_GIVEN TASK_:
Answer with nothing but the number of lines that include the word "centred".

^^^^

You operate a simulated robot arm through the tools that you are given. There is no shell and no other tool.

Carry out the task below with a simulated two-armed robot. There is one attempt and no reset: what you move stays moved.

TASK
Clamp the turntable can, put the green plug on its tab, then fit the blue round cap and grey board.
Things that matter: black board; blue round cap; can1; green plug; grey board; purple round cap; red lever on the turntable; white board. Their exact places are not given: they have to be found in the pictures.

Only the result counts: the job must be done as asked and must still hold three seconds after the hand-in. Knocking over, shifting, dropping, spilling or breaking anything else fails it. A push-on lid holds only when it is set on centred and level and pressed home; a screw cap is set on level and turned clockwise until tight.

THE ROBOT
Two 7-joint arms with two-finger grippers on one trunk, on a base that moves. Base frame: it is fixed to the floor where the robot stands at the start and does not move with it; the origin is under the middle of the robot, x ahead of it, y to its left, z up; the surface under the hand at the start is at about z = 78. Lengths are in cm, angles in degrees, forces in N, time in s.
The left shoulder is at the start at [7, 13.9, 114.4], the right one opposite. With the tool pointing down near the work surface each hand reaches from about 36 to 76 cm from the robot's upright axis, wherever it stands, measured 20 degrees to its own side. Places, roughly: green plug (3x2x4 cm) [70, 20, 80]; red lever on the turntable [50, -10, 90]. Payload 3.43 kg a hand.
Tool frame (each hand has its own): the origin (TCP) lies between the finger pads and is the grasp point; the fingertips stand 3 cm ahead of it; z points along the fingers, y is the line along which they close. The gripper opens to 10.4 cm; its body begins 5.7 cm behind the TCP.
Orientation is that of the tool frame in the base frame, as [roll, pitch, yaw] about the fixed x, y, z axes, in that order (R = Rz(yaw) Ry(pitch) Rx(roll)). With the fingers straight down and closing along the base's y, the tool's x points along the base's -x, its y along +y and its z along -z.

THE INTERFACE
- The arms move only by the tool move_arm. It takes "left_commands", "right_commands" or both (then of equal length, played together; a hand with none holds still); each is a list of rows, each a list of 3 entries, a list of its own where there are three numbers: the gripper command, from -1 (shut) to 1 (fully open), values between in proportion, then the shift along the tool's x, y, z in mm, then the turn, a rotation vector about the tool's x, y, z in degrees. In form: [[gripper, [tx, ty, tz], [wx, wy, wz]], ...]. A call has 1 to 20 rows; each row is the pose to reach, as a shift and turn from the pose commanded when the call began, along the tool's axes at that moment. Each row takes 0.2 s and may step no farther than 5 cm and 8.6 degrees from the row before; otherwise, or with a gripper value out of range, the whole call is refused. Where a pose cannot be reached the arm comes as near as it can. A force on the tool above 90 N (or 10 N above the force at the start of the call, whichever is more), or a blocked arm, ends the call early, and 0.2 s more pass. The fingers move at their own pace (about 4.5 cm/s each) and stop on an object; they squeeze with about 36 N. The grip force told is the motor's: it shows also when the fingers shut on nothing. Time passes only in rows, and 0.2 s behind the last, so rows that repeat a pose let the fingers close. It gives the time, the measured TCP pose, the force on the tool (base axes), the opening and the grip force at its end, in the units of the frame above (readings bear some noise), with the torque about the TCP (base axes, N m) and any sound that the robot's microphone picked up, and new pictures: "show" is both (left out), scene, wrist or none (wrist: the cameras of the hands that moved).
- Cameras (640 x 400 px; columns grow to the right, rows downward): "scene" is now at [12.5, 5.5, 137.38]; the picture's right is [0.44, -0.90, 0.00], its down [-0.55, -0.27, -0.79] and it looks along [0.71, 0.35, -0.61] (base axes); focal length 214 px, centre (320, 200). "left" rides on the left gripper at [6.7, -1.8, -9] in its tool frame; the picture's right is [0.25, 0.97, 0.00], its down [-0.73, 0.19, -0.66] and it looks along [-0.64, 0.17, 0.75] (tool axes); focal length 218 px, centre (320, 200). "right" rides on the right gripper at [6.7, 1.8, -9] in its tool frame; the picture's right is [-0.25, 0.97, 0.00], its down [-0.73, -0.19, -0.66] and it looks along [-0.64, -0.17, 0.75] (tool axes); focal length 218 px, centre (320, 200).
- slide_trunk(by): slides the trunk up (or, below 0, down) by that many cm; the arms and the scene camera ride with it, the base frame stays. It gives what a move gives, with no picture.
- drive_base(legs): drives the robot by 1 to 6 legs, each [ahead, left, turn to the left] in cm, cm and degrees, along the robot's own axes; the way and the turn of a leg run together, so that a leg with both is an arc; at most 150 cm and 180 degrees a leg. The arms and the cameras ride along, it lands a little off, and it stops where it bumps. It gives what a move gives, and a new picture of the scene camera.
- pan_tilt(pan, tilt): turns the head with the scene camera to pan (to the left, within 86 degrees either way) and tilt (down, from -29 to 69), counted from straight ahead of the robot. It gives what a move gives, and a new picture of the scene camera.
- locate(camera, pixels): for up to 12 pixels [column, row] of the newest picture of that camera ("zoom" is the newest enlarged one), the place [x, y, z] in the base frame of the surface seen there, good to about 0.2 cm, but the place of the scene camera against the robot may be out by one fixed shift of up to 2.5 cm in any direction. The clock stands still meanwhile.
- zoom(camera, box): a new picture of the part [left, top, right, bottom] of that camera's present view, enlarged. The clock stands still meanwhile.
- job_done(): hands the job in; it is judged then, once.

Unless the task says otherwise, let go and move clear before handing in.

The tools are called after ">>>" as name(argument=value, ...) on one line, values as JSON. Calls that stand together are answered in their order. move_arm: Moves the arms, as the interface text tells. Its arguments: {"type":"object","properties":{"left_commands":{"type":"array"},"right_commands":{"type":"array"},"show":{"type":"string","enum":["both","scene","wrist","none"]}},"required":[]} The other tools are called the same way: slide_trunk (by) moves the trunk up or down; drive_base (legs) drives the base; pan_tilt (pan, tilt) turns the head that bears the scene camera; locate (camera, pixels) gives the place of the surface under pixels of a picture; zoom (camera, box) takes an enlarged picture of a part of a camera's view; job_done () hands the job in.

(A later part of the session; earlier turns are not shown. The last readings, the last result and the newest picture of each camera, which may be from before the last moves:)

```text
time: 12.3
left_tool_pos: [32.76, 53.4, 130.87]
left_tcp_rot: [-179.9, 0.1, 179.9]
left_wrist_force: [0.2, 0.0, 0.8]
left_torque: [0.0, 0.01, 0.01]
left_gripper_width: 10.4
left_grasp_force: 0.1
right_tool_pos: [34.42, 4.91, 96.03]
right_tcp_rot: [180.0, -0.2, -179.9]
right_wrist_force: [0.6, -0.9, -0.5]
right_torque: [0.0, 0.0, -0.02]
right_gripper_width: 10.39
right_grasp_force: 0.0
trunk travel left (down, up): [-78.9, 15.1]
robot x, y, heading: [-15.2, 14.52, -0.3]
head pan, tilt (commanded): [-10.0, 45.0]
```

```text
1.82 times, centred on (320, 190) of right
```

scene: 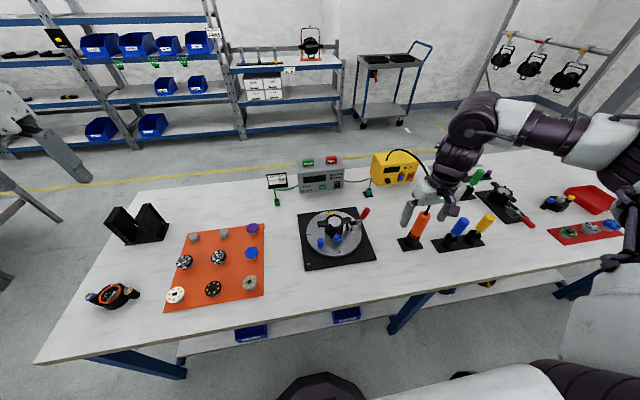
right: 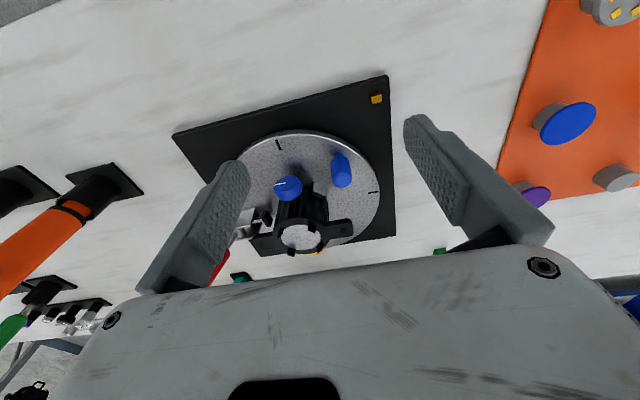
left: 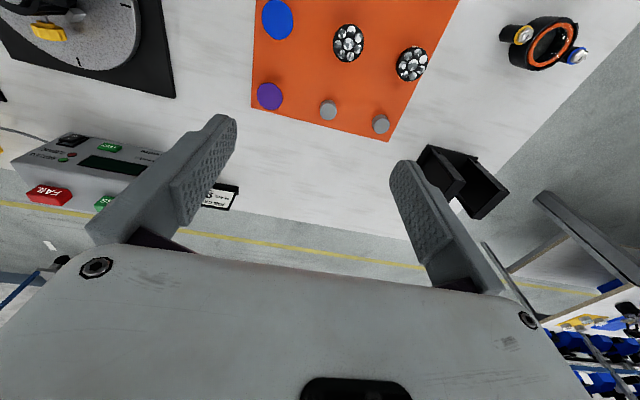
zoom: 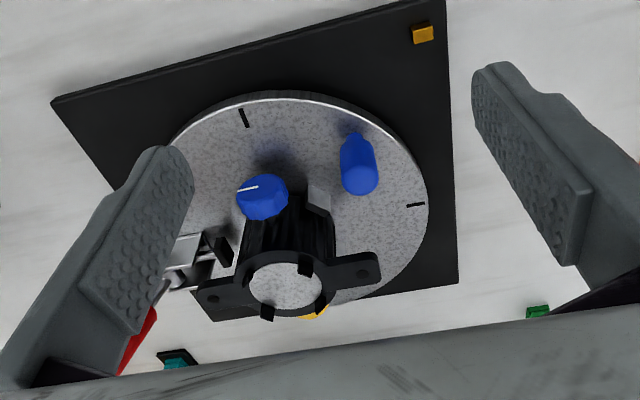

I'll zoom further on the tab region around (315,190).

^^^^

_FULL OUTPUT_:
2